Write out again, unaltered, the lines from the start through the line containing "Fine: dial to". Use a numbered list and skip empty lines.
─── Source excerpt
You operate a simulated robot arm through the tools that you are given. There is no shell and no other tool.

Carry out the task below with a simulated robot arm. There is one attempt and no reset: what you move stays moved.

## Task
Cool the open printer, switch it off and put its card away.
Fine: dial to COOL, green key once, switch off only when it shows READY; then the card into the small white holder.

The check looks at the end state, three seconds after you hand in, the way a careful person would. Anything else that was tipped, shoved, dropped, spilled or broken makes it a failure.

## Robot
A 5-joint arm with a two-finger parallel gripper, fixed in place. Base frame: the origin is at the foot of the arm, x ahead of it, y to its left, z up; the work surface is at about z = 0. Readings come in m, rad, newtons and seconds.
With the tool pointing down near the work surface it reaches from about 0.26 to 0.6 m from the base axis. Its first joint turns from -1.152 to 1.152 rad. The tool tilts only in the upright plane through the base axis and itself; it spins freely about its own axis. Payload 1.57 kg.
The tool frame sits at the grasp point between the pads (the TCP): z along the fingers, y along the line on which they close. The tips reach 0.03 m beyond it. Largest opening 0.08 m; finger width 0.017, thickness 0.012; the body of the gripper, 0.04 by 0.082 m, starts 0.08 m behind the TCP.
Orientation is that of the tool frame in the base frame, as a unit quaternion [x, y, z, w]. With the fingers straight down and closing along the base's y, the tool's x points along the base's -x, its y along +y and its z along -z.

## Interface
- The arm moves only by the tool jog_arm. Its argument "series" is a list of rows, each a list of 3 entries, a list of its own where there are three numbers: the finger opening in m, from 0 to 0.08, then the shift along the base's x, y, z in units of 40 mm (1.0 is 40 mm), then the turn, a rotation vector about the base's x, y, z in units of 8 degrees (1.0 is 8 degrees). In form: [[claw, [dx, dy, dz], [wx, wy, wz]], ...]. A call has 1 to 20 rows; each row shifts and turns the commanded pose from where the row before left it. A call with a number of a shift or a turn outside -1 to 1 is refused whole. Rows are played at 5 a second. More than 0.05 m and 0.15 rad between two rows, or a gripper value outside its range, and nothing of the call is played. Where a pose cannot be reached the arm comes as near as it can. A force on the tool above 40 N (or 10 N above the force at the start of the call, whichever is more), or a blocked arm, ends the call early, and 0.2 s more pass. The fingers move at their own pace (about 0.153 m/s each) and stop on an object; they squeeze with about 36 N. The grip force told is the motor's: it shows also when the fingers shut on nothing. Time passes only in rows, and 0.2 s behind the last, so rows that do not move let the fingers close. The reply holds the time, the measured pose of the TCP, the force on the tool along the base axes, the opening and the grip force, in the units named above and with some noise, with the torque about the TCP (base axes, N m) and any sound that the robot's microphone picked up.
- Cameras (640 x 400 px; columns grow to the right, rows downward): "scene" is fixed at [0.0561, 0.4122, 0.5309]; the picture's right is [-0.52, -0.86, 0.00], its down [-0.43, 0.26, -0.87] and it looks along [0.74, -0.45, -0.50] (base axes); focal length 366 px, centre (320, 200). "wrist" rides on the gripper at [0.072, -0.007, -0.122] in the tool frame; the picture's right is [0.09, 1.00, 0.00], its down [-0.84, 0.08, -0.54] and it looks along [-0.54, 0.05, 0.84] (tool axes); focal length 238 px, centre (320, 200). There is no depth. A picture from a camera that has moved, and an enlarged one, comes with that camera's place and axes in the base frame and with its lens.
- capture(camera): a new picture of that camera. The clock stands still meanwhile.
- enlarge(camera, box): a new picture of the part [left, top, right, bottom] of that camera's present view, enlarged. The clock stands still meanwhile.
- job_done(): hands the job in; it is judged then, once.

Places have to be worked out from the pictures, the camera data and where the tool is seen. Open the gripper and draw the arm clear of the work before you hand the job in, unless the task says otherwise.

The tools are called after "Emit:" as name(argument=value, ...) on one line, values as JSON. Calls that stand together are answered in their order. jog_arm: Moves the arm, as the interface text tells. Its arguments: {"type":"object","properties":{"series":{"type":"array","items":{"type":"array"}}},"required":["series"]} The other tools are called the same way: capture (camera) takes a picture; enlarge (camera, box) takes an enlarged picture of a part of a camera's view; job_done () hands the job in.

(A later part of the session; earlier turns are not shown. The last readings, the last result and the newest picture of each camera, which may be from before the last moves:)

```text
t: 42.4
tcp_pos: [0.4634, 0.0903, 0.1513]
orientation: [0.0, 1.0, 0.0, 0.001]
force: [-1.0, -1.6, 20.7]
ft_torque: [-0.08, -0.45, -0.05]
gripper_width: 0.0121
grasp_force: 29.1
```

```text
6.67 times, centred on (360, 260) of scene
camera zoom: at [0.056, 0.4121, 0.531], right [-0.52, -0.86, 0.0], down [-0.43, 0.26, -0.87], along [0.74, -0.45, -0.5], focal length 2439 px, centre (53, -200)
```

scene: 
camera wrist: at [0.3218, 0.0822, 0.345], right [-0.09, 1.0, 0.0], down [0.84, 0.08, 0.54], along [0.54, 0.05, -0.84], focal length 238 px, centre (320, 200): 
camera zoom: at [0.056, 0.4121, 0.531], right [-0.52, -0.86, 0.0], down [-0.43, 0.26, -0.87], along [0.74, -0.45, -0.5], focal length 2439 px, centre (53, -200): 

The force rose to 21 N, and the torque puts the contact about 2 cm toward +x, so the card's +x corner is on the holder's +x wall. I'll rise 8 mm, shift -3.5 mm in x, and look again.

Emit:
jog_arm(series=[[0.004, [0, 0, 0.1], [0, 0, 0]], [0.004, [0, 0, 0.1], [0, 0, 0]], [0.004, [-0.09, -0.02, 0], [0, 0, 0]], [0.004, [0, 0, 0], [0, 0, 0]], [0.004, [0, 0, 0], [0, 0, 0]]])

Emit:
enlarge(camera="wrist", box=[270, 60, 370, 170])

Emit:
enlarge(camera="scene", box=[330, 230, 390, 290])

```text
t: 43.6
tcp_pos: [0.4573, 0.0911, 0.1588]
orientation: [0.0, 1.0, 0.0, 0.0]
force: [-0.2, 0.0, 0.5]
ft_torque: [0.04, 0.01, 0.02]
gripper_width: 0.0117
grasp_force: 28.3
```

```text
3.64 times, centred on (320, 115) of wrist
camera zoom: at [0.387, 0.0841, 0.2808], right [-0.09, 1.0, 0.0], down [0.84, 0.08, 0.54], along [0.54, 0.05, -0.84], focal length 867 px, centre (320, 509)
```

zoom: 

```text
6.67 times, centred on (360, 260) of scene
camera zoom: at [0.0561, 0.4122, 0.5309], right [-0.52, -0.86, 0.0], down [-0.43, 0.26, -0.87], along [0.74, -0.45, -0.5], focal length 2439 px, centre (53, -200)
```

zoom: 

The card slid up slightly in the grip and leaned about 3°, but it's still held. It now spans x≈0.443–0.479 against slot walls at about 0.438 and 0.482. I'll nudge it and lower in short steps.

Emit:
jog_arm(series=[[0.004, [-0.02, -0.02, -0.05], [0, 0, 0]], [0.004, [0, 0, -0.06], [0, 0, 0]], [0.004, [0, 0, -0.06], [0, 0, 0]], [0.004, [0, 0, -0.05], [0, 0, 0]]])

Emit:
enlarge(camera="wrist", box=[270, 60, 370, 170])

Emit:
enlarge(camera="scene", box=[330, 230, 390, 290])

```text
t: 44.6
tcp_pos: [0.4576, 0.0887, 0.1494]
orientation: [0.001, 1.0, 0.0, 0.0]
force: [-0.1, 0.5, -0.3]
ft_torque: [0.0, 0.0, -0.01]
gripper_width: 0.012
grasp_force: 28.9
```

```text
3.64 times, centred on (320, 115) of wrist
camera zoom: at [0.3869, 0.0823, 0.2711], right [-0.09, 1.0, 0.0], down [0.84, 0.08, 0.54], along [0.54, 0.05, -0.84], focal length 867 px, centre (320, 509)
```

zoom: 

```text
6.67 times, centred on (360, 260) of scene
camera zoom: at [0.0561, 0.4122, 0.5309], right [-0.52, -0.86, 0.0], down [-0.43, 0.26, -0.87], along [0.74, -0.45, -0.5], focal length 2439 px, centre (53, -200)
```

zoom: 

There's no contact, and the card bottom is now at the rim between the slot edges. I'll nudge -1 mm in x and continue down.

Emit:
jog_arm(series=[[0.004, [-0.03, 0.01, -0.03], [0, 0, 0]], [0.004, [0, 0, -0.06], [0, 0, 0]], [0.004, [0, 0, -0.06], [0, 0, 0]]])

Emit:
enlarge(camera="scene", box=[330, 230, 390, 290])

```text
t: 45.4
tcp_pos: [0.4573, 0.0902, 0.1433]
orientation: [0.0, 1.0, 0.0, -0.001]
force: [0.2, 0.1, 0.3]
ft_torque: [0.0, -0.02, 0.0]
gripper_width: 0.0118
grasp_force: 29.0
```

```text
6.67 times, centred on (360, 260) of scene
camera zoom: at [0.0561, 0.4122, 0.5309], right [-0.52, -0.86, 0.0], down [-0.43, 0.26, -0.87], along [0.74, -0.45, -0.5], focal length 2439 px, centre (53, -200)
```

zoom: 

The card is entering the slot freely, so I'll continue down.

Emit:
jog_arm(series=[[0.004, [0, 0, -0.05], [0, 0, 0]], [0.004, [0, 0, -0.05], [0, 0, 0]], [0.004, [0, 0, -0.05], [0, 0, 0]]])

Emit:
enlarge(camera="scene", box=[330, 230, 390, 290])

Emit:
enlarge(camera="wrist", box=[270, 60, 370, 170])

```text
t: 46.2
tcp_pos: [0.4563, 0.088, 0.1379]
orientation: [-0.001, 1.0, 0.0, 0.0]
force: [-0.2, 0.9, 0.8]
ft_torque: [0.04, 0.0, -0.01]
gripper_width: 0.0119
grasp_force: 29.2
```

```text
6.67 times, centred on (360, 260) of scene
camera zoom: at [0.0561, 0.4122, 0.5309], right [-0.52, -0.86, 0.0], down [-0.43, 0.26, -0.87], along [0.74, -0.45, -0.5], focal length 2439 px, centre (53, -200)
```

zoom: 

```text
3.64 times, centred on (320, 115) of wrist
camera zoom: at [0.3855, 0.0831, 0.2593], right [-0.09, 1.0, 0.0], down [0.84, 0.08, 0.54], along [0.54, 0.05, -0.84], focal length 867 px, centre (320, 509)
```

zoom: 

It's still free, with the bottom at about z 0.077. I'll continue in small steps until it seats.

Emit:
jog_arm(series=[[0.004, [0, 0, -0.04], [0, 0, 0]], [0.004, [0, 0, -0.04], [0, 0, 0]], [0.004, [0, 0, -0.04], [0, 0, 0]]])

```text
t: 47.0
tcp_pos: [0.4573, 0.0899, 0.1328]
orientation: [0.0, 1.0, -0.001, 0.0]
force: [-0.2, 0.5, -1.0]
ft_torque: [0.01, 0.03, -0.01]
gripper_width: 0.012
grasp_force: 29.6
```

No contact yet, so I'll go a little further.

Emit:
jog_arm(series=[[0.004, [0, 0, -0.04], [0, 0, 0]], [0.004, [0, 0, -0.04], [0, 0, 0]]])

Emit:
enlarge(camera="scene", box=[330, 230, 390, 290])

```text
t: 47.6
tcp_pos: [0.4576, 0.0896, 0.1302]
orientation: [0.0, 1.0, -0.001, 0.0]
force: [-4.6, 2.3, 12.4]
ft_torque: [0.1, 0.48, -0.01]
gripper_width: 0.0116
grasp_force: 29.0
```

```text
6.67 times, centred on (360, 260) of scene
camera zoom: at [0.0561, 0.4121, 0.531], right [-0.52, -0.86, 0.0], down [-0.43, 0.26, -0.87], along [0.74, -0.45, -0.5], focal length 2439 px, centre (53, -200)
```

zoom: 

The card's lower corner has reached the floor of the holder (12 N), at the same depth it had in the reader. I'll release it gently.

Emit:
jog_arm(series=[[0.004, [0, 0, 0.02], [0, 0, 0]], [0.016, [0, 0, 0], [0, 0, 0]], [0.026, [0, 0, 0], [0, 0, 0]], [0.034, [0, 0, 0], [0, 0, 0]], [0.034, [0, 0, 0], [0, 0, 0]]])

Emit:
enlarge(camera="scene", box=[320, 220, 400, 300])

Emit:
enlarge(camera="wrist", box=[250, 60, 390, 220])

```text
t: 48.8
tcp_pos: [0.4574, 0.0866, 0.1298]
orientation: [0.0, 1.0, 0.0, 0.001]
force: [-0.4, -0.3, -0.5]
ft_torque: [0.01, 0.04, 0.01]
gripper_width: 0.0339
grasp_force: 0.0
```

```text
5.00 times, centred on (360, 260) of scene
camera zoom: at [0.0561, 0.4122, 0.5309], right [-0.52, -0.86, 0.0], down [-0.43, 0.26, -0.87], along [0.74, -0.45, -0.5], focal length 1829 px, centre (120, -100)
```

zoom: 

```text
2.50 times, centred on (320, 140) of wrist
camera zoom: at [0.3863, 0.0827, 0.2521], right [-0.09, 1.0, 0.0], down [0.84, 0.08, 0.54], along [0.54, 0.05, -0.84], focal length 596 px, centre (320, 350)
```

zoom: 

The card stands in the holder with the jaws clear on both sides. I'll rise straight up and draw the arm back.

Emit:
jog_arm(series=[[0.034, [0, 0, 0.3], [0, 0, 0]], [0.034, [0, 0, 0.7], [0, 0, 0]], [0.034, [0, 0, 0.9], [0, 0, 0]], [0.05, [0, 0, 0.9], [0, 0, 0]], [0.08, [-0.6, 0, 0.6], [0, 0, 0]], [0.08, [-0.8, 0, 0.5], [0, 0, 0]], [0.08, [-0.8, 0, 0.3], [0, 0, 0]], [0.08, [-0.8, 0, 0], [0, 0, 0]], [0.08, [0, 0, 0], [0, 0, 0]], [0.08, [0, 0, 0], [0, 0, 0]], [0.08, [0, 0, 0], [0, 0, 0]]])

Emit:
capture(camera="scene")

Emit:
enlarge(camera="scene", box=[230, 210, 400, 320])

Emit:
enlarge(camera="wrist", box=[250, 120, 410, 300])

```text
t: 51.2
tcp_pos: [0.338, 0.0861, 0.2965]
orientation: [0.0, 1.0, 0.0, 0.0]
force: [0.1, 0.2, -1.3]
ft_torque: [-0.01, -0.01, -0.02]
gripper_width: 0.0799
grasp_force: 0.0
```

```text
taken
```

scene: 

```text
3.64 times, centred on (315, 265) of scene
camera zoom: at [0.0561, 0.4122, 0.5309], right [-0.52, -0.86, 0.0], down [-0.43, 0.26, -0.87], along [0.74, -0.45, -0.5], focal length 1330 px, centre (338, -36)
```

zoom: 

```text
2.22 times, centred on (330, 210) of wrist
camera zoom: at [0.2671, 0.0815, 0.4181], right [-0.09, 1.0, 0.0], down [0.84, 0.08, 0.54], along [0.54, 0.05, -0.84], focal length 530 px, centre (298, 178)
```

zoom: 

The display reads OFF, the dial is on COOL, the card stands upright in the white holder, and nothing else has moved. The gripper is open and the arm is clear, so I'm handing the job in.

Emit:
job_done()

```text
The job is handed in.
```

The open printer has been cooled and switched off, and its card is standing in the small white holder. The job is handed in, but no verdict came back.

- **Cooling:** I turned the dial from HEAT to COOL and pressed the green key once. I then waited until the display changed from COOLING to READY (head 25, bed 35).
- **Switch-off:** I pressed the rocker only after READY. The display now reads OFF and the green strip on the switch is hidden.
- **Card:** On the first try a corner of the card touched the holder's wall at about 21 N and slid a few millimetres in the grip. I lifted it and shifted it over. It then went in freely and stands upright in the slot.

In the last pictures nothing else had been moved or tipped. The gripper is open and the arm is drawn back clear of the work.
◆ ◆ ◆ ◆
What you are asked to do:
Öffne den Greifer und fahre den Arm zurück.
──────
Response for this exercise:
1. You operate a simulated robot arm through the tools that you are given. There is no shell and no other tool.
2. Carry out the task below with a simulated robot arm. There is one attempt and no reset: what you move stays moved.
3. ## Task
4. Cool the open printer, switch it off and put its card away.
5. Fine: dial to COOL, green key once, switch off only when it shows READY; then the card into the small white holder.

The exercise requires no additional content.